Local government leaders are now warning that these trends, coupled with the impact of government cuts until at least 2017, are creating the 'perfect storm' for a crisis in how we care for the most vulnerable members of society. They fear that without urgent action we are fast approaching a point of no return where the problem will become too big to tackle.
Cllr David Rogers, Chair of the LGA's Community Wellbeing Board, said: "Failure to take a lead on the reform of funding adults social care is unforgivably short sighted and threatens to affect the popular services we all take for granted. It's clear that central government can no longer duck the hard choices required to make elderly care affordable.
"Without urgent reform we are going to see the cost of providing care for the elderly soaking up every last penny of council budgets. In just a generation we are going to get to the point where councils are unable to provide any services at all that are not statutory, and offer little more than care services for the vulnerable.
"All too soon we are going to be faced with a funding crisis that we are no longer going to be able to tackle.

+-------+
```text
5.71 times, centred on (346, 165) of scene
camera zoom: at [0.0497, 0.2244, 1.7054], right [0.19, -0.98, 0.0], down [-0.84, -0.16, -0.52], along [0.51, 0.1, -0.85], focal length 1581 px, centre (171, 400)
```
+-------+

The challenge of reforming adult social care is set to fall off a cliff edge and politicians need to act now or risk severely impacting on the services councils can provide for generations to come."
The LGA is now calling on government to urgent clarify if it will tackle all or some of the issues needed to address the funding crisis in adult social care.
This would involve adopting a solution which includes fair funding and gives individuals' peace of mind, such as those proposed by the Dilnot commission - as currently the only workable offer on the table. But considerable work would have to be done with councils to find ways to make this financially manageable.